**Raw data**
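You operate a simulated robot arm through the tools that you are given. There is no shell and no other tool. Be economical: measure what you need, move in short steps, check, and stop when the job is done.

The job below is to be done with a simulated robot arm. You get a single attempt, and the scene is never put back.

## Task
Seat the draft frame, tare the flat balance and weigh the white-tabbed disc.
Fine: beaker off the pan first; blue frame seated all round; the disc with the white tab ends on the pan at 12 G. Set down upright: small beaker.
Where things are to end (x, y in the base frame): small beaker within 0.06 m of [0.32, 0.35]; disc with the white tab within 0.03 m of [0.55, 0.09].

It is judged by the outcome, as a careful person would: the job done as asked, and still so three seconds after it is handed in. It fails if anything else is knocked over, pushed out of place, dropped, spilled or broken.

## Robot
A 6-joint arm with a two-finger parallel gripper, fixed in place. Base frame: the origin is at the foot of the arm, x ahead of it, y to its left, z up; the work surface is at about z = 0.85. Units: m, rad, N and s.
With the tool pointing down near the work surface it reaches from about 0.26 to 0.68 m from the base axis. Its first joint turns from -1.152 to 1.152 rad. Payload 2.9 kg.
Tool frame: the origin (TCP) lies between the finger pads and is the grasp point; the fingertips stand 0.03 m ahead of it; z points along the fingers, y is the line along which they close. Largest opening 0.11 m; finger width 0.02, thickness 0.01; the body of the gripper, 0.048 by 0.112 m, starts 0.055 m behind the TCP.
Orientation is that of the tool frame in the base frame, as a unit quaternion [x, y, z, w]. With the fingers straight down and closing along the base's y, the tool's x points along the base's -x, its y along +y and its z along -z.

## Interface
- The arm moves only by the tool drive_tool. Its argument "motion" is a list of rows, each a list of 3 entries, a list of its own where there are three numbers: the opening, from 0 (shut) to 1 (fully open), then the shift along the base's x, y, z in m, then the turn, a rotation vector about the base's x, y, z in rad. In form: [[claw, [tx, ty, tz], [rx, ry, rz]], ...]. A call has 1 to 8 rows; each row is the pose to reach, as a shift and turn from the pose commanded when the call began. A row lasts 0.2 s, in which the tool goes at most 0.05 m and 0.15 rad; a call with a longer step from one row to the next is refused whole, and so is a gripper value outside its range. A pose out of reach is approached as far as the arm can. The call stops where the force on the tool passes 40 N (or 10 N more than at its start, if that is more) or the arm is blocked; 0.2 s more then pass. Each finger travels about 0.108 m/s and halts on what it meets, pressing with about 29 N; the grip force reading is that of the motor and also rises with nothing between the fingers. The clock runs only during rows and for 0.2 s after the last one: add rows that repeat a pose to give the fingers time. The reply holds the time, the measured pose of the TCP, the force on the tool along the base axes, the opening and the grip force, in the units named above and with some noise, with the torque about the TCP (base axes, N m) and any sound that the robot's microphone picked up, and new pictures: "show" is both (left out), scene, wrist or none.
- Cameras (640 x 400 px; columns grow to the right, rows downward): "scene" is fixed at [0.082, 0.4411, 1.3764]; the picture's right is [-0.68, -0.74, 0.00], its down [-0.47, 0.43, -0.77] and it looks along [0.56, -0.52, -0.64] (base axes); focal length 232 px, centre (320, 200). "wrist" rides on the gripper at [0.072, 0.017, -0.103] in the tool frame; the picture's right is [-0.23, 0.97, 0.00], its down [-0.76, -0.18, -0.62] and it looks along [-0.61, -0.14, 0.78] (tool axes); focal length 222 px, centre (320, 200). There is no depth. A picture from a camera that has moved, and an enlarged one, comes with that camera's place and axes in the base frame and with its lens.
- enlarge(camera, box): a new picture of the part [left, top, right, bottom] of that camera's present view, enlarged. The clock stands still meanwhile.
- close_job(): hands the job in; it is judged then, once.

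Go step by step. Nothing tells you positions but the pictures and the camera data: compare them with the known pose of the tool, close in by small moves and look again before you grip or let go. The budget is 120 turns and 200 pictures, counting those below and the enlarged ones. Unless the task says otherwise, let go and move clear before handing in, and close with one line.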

**Aim**
All of the data shown above must be copied exactly.

**Solution for this problem**
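You operate a simulated robot arm through the tools that you are given. There is no shell and no other tool. Be economical: measure what you need, move in short steps, check, and stop when the job is done.

The job below is to be done with a simulated robot arm. You get a single attempt, and the scene is never put back.

## Task
Seat the draft frame, tare the flat balance and weigh the white-tabbed disc.
Fine: beaker off the pan first; blue frame seated all round; the disc with the white tab ends on the pan at 12 G. Set down upright: small beaker.
Where things are to end (x, y in the base frame): small beaker within 0.06 m of [0.32, 0.35]; disc with the white tab within 0.03 m of [0.55, 0.09].

It is judged by the outcome, as a careful person would: the job done as asked, and still so three seconds after it is handed in. It fails if anything else is knocked over, pushed out of place, dropped, spilled or broken.

## Robot
A 6-joint arm with a two-finger parallel gripper, fixed in place. Base frame: the origin is at the foot of the arm, x ahead of it, y to its left, z up; the work surface is at about z = 0.85. Units: m, rad, N and s.
With the tool pointing down near the work surface it reaches from about 0.26 to 0.68 m from the base axis. Its first joint turns from -1.152 to 1.152 rad. Payload 2.9 kg.
Tool frame: the origin (TCP) lies between the finger pads and is the grasp point; the fingertips stand 0.03 m ahead of it; z points along the fingers, y is the line along which they close. Largest opening 0.11 m; finger width 0.02, thickness 0.01; the body of the gripper, 0.048 by 0.112 m, starts 0.055 m behind the TCP.
Orientation is that of the tool frame in the base frame, as a unit quaternion [x, y, z, w]. With the fingers straight down and closing along the base's y, the tool's x points along the base's -x, its y along +y and its z along -z.

## Interface
- The arm moves only by the tool drive_tool. Its argument "motion" is a list of rows, each a list of 3 entries, a list of its own where there are three numbers: the opening, from 0 (shut) to 1 (fully open), then the shift along the base's x, y, z in m, then the turn, a rotation vector about the base's x, y, z in rad. In form: [[claw, [tx, ty, tz], [rx, ry, rz]], ...]. A call has 1 to 8 rows; each row is the pose to reach, as a shift and turn from the pose commanded when the call began. A row lasts 0.2 s, in which the tool goes at most 0.05 m and 0.15 rad; a call with a longer step from one row to the next is refused whole, and so is a gripper value outside its range. A pose out of reach is approached as far as the arm can. The call stops where the force on the tool passes 40 N (or 10 N more than at its start, if that is more) or the arm is blocked; 0.2 s more then pass. Each finger travels about 0.108 m/s and halts on what it meets, pressing with about 29 N; the grip force reading is that of the motor and also rises with nothing between the fingers. The clock runs only during rows and for 0.2 s after the last one: add rows that repeat a pose to give the fingers time. The reply holds the time, the measured pose of the TCP, the force on the tool along the base axes, the opening and the grip force, in the units named above and with some noise, with the torque about the TCP (base axes, N m) and any sound that the robot's microphone picked up, and new pictures: "show" is both (left out), scene, wrist or none.
- Cameras (640 x 400 px; columns grow to the right, rows downward): "scene" is fixed at [0.082, 0.4411, 1.3764]; the picture's right is [-0.68, -0.74, 0.00], its down [-0.47, 0.43, -0.77] and it looks along [0.56, -0.52, -0.64] (base axes); focal length 232 px, centre (320, 200). "wrist" rides on the gripper at [0.072, 0.017, -0.103] in the tool frame; the picture's right is [-0.23, 0.97, 0.00], its down [-0.76, -0.18, -0.62] and it looks along [-0.61, -0.14, 0.78] (tool axes); focal length 222 px, centre (320, 200). There is no depth. A picture from a camera that has moved, and an enlarged one, comes with that camera's place and axes in the base frame and with its lens.
- enlarge(camera, box): a new picture of the part [left, top, right, bottom] of that camera's present view, enlarged. The clock stands still meanwhile.
- close_job(): hands the job in; it is judged then, once.

Go step by step. Nothing tells you positions but the pictures and the camera data: compare them with the known pose of the tool, close in by small moves and look again before you grip or let go. The budget is 120 turns and 200 pictures, counting those below and the enlarged ones. Unless the task says otherwise, let go and move clear before handing in, and close with one line.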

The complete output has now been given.